Posted: January 14, 2010

(Nanowerk News) A project to expand production of units for applying modified coatings of a single nanometer thickness on materials and goods with the help of a plasma magnetron discharge has won approval from the Supervisory Council of RUSNANO. Realization of the project will bring existing small-batch domestic hi-tech production created by Tomsk scientists to a new level and broaden its presence in Russian and foreign markets.
Units produced by the project initiator—Laboratory 23—are part of technology founded on the physics of deposition of nanometer coatings (PVD technology). According to forecasts by MarketResearch.com, in 2015 the global market for units using PVD technology will be $12.8 billion. Such units have wide application for developing light-reflective surfaces for satellites, radio-reflective surfaces for satellite antennas, and anti-reflective compositions for solar batteries. All are appropriate to conductive coatings on the surface of dielectric materials. The use of nanosized coatings may have considerable socio-economic impact as well. Take, for example, the benefit to homes and businesses from reduction in heat loss when coatings are deposited on glass.
Production of standard units will be expanded as part of the project. There are also plans to adapt the units to each particular client. Units Yashma, Opal, and Ruti, which are already in operation, facilitate deposition of one and many layers of coatings of nanometer thickness of a variety of materials (conducting, semiconducting, and dielectric). They are used to deposit heat-reflective coatings on the surface of space flight hardware and for medical coatings, to deposit low-discharge (heat-saving) coatings on sheets of glass, to deposit modified coatings on material and elements for space equipment to be used inside cabins or capsules.

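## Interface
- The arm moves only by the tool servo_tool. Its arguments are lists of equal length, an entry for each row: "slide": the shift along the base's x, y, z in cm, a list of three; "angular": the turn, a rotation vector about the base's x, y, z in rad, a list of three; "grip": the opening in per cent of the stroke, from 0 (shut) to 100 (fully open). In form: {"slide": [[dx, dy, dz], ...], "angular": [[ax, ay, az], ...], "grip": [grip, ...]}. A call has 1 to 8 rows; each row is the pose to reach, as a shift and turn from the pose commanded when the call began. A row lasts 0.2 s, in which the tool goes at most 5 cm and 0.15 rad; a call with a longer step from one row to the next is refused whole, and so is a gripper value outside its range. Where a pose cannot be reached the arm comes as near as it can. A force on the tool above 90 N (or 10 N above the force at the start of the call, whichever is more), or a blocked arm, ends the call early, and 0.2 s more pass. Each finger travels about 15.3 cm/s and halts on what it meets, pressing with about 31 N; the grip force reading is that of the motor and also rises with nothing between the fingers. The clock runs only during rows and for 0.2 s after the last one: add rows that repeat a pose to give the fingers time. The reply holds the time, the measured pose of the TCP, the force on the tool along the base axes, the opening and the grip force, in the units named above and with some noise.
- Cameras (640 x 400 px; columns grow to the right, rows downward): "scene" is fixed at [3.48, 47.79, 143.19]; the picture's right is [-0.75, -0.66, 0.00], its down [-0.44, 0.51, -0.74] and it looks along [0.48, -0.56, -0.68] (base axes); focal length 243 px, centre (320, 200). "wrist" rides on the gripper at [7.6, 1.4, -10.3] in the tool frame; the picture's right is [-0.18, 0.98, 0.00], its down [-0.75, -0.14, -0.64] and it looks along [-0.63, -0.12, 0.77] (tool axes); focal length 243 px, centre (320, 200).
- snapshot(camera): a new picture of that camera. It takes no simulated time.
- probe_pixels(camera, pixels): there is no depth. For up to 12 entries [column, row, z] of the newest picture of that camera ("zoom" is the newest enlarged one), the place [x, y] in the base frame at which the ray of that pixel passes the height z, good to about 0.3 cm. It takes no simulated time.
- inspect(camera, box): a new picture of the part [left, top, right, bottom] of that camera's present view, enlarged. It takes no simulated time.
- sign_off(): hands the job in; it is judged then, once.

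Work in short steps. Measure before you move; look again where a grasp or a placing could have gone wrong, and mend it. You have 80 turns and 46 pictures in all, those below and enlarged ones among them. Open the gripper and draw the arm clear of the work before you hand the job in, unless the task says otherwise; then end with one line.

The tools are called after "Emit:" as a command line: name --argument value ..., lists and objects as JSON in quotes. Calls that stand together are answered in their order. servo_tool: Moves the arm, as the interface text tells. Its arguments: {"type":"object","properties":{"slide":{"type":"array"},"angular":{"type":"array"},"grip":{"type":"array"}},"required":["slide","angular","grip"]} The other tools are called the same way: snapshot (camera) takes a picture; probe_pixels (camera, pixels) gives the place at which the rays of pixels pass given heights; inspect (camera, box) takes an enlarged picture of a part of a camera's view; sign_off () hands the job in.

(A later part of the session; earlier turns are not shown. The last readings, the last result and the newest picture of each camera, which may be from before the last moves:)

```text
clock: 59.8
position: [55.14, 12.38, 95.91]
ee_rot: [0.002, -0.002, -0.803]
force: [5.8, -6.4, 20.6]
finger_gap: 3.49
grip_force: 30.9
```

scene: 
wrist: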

After expanding production, the project company will be able to compete in the space industry and in the optics and medical industries and to sell units for research purposes. Alternative energy is another promising sector for development, particularly solar energy, thanks to the laboratory’s extensive work in production of anti-reflective coatings for use in the space industry.
According to a prognosis by project experts, the establishment of a new production complex will increase sales to 450 million rubles. The total budget for the project is put at 320 million rubles. Tomsk Polytechnic University will contribute patents and know-how to the project company. Laboratory 23 and RUSNANO will put up the necessary monetary resources.
Laboratory 23 was established in 1994 from the then existing laboratory 23 of the Scientific-Research Institute of Nuclear Physics at Tomsk Polytechnic University, which had been formed in 1986. The company develops and produces units for application of modified coatings with nanometer thickness on materials and goods. The units employ a magnetron discharge to make the application. Since 1991 Laboratory 23 has developed, produced, and sold more than 30 units; nine of these were exported to Japan, South Korea, the Czech Republic and the CIS.
Tomsk Polytechnic University, the first Russian engineering higher educational institute founded beyond the Urals, was established in 1896 to further industry in Siberia. The university is one of the largest technical educational facilities in Russia. Its scientific-educational complex has excellent infrastructure for scientific research and is composed of three scientific-research institutes (nuclear physics, high voltage, and introscopy), the Cybernetic Center, nine scientific-research centers, and 68 scientific-research laboratories, including 13 international laboratories. The university possesses tremendous professional potential. It has won worldwide recognition as an scientific center and had considerable influence on the development of Russian science.